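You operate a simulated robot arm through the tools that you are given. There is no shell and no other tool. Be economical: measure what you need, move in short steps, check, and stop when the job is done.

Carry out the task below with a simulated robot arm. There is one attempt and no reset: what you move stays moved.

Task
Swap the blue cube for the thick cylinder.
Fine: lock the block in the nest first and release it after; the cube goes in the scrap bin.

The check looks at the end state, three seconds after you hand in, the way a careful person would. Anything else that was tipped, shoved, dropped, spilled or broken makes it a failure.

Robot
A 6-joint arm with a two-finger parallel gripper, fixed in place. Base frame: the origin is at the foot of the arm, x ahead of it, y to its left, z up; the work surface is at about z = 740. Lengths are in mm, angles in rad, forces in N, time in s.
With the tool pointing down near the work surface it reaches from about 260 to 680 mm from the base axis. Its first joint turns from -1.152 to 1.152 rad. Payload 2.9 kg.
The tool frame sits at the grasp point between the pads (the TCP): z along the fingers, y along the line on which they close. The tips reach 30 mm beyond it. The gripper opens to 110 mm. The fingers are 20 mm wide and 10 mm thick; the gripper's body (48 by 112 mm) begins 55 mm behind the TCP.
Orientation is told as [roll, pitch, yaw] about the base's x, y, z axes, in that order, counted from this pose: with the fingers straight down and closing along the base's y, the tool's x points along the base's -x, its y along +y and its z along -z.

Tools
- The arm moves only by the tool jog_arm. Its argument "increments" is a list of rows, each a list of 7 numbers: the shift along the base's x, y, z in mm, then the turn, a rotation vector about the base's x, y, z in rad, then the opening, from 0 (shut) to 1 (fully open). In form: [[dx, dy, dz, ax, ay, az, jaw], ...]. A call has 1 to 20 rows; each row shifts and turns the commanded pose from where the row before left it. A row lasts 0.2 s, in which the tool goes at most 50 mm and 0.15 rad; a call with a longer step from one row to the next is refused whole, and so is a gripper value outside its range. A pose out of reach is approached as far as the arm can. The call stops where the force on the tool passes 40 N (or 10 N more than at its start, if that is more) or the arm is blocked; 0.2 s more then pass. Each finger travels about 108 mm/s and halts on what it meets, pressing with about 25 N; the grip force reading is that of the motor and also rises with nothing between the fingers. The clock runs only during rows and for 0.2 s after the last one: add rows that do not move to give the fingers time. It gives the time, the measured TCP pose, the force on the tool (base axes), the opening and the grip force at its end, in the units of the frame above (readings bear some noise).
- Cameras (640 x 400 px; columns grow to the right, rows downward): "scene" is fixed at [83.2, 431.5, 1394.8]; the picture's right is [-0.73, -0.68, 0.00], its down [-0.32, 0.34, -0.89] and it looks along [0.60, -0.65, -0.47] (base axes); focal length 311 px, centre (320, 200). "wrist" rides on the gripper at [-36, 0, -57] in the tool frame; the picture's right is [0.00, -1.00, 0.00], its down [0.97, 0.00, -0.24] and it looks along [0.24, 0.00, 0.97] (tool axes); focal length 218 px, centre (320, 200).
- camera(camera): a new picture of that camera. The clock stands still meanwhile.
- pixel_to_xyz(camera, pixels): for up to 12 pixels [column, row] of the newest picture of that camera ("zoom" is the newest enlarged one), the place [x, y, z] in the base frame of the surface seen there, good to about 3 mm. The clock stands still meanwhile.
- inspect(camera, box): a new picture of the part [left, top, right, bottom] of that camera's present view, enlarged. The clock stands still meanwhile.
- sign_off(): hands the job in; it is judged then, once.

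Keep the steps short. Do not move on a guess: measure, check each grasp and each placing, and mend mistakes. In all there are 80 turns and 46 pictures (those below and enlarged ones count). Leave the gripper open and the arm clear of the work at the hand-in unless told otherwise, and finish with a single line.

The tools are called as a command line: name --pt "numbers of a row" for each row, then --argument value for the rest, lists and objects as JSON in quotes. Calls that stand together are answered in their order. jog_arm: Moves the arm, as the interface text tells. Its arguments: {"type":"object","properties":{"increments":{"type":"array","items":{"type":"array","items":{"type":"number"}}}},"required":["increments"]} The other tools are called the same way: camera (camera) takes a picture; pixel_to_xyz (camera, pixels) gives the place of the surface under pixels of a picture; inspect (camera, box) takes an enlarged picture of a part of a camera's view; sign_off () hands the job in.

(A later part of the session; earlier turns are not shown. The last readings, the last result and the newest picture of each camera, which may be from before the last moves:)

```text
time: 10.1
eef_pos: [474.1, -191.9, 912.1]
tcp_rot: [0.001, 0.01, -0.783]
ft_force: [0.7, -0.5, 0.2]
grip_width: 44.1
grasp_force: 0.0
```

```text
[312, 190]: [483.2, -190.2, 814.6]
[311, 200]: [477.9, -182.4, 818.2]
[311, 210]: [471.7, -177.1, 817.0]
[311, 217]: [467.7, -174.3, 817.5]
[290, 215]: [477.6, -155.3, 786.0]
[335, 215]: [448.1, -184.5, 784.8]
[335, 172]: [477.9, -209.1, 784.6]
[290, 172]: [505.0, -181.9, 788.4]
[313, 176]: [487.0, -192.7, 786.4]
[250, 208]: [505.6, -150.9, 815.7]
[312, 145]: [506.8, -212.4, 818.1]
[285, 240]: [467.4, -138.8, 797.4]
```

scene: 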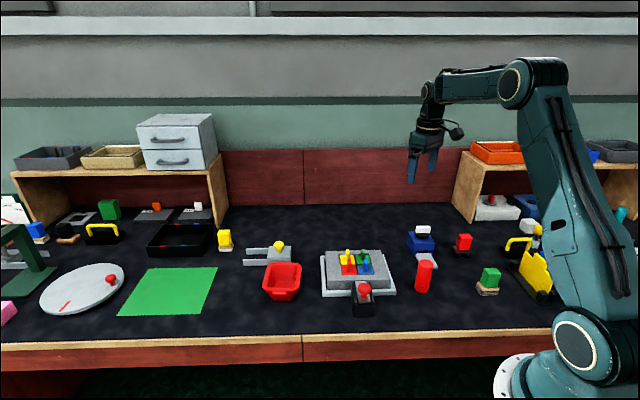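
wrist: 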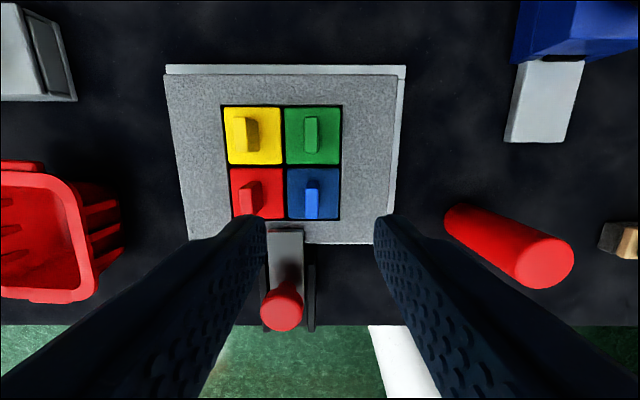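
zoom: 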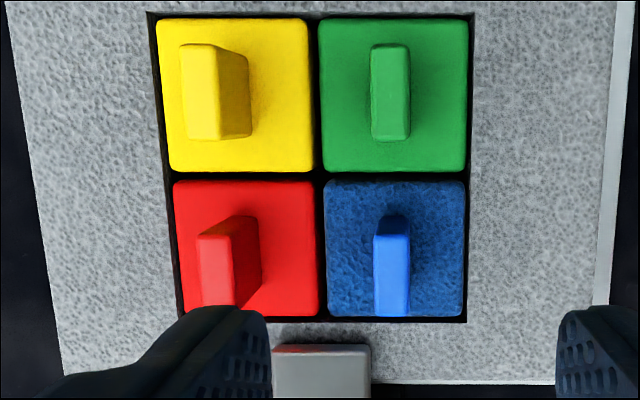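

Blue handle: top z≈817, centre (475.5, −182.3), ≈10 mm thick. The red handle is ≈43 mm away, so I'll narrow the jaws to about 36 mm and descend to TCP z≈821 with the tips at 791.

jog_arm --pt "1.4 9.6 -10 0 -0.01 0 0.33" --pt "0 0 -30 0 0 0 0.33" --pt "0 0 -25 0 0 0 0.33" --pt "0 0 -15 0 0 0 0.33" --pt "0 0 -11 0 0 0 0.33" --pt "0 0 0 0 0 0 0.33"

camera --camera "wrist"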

> [Work instructions] Identify and copy lines that hold the string "simulated".

> [Task response]
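You operate a simulated robot arm through the tools that you are given. There is no shell and no other tool. Be economical: measure what you need, move in short steps, check, and stop when the job is done.
Carry out the task below with a simulated robot arm. There is one attempt and no reset: what you move stays moved.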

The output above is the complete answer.